TASK STATEMENT: Please copy out the portion of the passage shown from "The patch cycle" to "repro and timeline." without changes.

STORED DATA:
--- BEGIN ---

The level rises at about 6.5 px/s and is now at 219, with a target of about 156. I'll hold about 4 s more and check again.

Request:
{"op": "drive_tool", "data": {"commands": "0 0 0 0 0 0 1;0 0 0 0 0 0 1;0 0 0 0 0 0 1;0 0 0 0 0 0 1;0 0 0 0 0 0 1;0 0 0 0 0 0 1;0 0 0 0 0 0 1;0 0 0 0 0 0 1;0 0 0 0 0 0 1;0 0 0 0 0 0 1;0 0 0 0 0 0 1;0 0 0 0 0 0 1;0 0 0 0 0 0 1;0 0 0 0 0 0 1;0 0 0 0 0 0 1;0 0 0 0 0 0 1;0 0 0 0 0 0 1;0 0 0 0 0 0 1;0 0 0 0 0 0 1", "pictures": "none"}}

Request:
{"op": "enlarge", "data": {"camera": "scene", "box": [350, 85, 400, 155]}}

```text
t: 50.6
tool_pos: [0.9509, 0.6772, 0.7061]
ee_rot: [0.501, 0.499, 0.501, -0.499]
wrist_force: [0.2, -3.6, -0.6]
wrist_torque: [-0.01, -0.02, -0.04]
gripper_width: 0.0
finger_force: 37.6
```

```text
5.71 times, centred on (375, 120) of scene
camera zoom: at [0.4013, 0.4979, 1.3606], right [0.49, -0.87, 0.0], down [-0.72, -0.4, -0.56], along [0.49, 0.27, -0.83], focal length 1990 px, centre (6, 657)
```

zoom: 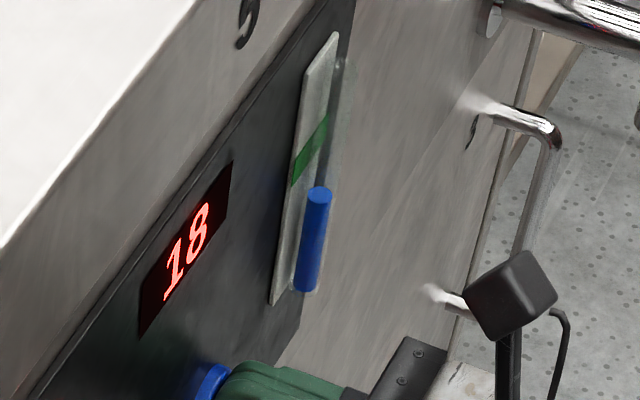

--- END ---

PASSAGE SHOWN:

--- BEGIN ---

Key Skills — How to Drill Each

  1. 01
    Administer the SCIF's Active Directory at the delegated OU level — user, group, GPO, account hygiene — without taking a domain-admin shortcut the audit will catch.
    Work within the OU your unit S6 / G2 delegated to you and stay there — do not push changes outside your scope, even when a senior officer asks. Use security groups for permissions, distribution groups for email; never combine the two. When you nest groups, document the chain (a one-page diagram in the SOP folder) — the next 35T who inherits your OU will not understand your nesting structure if you do not write it down. Every AD change is logged on the domain controller; the security audit reads who-touched-what. The DoDM 8140 audit, the brigade CCRI inspection, and the IG cyber readiness review all sample AD logs.
  2. 02
    Run a SCCM / Tanium / WSUS patch deployment cycle on the MI enclave on a published schedule with reporting back to the senior maintainer and the brigade S6 / S2 OIC.
    The patch cycle runs on the monthly Microsoft Patch Tuesday rhythm plus emergency out-of-band patches when an IAVA drops. Build a test ring (a small set of test workstations and one test server in the lab OU) and push to the test ring 48-72 hours before the production push — the test ring catches the broken patch before it bricks the analytic line. Publish the deployment window on the section calendar; the analysts do not get to be surprised by a DCGS-A reboot during the morning brief. Pull the compliance report after the cycle and walk the gaps to closure — the IAVA scorecard rolls up to the brigade S2 OIC and the senior maintainer at the next AAR.
  3. 03
    Drive DCGS-A at the integrator level — service start / stop, log scrape, query-tier vs ingest-tier troubleshooting, escalation to the vendor field-service rep with a clean repro and timeline.
    DCGS-A is the platform; the skill at SPC is being the maintainer who can answer where in the stack the problem lives, not just that it is broken. Take the Foundry DCGS-A intermediate or operator-advanced courses in your first 12 months as SPC. Build a personal runbook for the services your section owns — restart order, log paths, the queries you run to confirm the service is back. When the analyst pages at 0200, your first move is to confirm the service state and check the log timestamps; the second move is to scrape the relevant logs into a clean repro for the vendor escalation; the third move is to call the senior maintainer if you are above your work-role. Vendor field-service reps will pull you off the call quickly if the timeline and the repro are clean; they will keep you on the call for hours if the call is who-knows-what-broke.

--- END ---

SOLUTION TO THIS EXERCISE:
The patch cycle runs on the monthly Microsoft Patch Tuesday rhythm plus emergency out-of-band patches when an IAVA drops. Build a test ring (a small set of test workstations and one test server in the lab OU) and push to the test ring 48-72 hours before the production push — the test ring catches the broken patch before it bricks the analytic line. Publish the deployment window on the section calendar; the analysts do not get to be surprised by a DCGS-A reboot during the morning brief. Pull the compliance report after the cycle and walk the gaps to closure — the IAVA scorecard rolls up to the brigade S2 OIC and the senior maintainer at the next AAR.
  3. 03
    Drive DCGS-A at the integrator level — service start / stop, log scrape, query-tier vs ingest-tier troubleshooting, escalation to the vendor field-service rep with a clean repro and timeline.